━━ Excerpt

Embodiments of the present disclosure may be described in terms of functional block components and various processing steps. Such functional blocks may be realized by any number of hardware and/or software components configured to perform specific functions. For example, embodiments of the present disclosure may employ various integrated circuit (IC) components, e.g., memory elements, processing elements, logic elements, look-up tables, and the like, which may carry out a variety of functions under the control of one or more microprocessors or other control devices. Similarly, where the elements of the present disclosure are implemented using software programming or software elements, the present disclosure may be implemented with any programming or scripting language such as C, C++, Java, assembler language, or the like, with the various algorithms being implemented with any combination of data structures, objects, processes, routines or other programming elements. Functional aspects may be implemented in algorithms that are executed on one or more processors. Furthermore, the present disclosure could employ any number of conventional techniques for electronics configuration, signal processing, and/or data processing. The words “mechanism,” “element,” “means,” and “configuration” are used broadly and are not limited to mechanical or physical embodiments. The words may include software routines in conjunction with processors, etc.
Referring to
The term ‘teaching’ used herein may refer to a process of allowing the user to manipulate the robot 200 so that the robot 200 takes a specific posture.
In this case, the term ‘manipulation’ may refer to a process of allowing the user to apply a physical force to the robot 200 so that the robot 200 takes a specific posture. In this case, some joints (e.g., 211 through 213) of the robot 200 may be appropriately set to have a resistance force enough to be rotatable by the user. In other words, when the user teaches the robot 200 through a physical manipulation, a rotating torque for maintaining a posture of a joint may be set to an intensity such that a rotation angle is changeable by the user.
The term ‘manipulation’ may refer to a process of allowing the user to manipulate an input unit of the robot 200 so that a control signal is generated and the robot 200 takes a specific posture according to the control signal. In more detail, a manipulation of the user may refer to a process of inputting angles of some joints (e.g., 211 through 213) or inputting positions of some parts (e.g., 221 through 223). Alternatively, a manipulation of the user may refer to a process of dragging or clicking on a shape of the robot 200 displayed on a display 120. However, this is merely an example, and the spirit of the present disclosure is not limited thereto.
The term ‘posture’ of the robot 200 used herein may refer to a specific state of the robot 200 in a three-dimensional (3D) space. For example, when the robot 200 is an articulated robot, a ‘posture’ of the robot 200 may refer to at least one from among a rotation angle of each joint, a position of each part in a 3D space, and a driving condition of an actuator constituting each joint when the robot 200 is in a specific state.

━━━━
━━ Data segment

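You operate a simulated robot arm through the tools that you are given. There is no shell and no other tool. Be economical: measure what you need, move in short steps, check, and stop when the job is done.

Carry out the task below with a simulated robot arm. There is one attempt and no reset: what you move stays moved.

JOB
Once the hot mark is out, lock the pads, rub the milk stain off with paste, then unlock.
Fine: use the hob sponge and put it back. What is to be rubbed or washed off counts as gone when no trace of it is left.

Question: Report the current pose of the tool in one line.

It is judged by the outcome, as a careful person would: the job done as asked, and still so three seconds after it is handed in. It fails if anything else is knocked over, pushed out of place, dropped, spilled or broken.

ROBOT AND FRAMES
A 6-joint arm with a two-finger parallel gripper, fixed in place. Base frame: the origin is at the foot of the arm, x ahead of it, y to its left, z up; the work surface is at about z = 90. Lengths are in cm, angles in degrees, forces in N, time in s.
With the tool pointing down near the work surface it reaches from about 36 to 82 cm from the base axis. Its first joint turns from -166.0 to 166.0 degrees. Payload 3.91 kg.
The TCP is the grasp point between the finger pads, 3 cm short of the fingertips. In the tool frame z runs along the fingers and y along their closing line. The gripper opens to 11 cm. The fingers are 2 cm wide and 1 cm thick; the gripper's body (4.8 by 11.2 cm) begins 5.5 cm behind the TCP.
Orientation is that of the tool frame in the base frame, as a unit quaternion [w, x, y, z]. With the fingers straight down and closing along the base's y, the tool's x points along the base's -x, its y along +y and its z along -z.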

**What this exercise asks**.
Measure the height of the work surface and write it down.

━━━━

**What this exercise asks**.
• A. Extract and reproduce exactly the lines opening with the line containing "ROBOT AND FRAMES" and closing with the line containing "The TCP is the", inclusive.
• B. Add the next paragraphs of the excerpt.

**Answers for the tasks**.
• A.
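ROBOT AND FRAMES
A 6-joint arm with a two-finger parallel gripper, fixed in place. Base frame: the origin is at the foot of the arm, x ahead of it, y to its left, z up; the work surface is at about z = 90. Lengths are in cm, angles in degrees, forces in N, time in s.
With the tool pointing down near the work surface it reaches from about 36 to 82 cm from the base axis. Its first joint turns from -166.0 to 166.0 degrees. Payload 3.91 kg.
The TCP is the grasp point between the finger pads, 3 cm short of the fingertips. In the tool frame z runs along the fingers and y along their closing line. The gripper opens to 11 cm. The fingers are 2 cm wide and 1 cm thick; the gripper's body (4.8 by 11.2 cm) begins 5.5 cm behind the TCP.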

• B.
The robot 200 according to the present disclosure may be a device including one or more actuators and one or more parts. In this case, the term ‘actuator’ may refer to any of various devices for converting electrical energy into kinetic energy based on a control signal. For example, the actuator may be any one of a direct current (DC) servomotor, an alternating current (AC) servomotor, a stepping motor, a linear motor, a hydraulic cylinder, a hydraulic motor, a pneumatic cylinder, and a pneumatic motor. However, this is merely an example, and the spirit of the present disclosure is not limited thereto.
The term ‘part’ may refer to a structure for fixing the actuator at a specific position or a structure fixed to the actuator to be movable.
The robot 200 according to an embodiment of the present disclosure may be any one of, for example, an articulated robot, a selective compliance assembly robot arm (SCARA) robot, and a cylindrical robot. The articulated robot may be a robot having one or more joints and parts (or bodies) for connecting different joints. The SCARA robot may be a robot including an arm that operates in a specific plane. The cylindrical robot may be a robot including an arm that has at least one rotary joint and at least one prismatic joint. However, this is merely an example, and the spirit of the present disclosure is not limited thereto. Accordingly, as described above, any device including one or more actuators and one or more parts and operating according to a control signal may be the robot 200 according to the present disclosure.
For convenience of explanation, it is assumed in the following description that the robot 200 is an articulated robot having N joints and parts for connecting the joints as shown in
The robot teaching device 100 according to an embodiment of the present disclosure that is a device for controlling and/or teaching the robot 200 may include a controller 110, the display 120, and an input unit 130.
The controller 110 according to an embodiment of the present disclosure may drive some joints according to the teaching of the user, and may drive remaining joints according to a certain condition. In this case, the controller 110 may include any type of device capable of processing data such as a processor. The term ‘processor’ may refer to a data processing device embedded in hardware and having physical circuitry to carry out code or instructions of a program. Examples of the data processing device embedded in the hardware may include, but are not limited to, a microprocessor, a central processing unit (CPU), a processor core, a multiprocessor, an application-specific integrated circuit (ASIC), and a field programmable gate array.
The display 120 according to an embodiment of the present disclosure may display a current operation state of the robot 200. Accordingly, the display 20 may refer to a display device for displaying figures, letters, or images. For example, the display 120 may include any one from among, but not limited to, a cathode ray tube (CRT), a liquid crystal display (LCD), a plasma display panel (PDP), a light-emitting diode (LED), and an organic light-emitting diode (OLED).
The input unit 130 according to an embodiment may refer to any of various means for obtaining an input of the user. For example, the input unit 130 may be a keyboard, a mouse, a trackball, a microphone, a button, or a combination thereof. Also, the input unit 130 may refer to, but is not limited to, a touch unit for inputting a touch to the display 120. However, this is merely an example, and the spirit of the present disclosure is not limited thereto.
Although not shown in
In this case, the communicator (not shown) may be a device including hardware and software needed to transmit/receive a control signal through wired/wireless connection between the robot teaching device 100 and an external device such as the robot 200.
The memory (not shown) temporarily or permanently stores data processed by the robot teaching device 100. The memory may include, but is not limited to, a magnetic storage medium or a flash storage medium.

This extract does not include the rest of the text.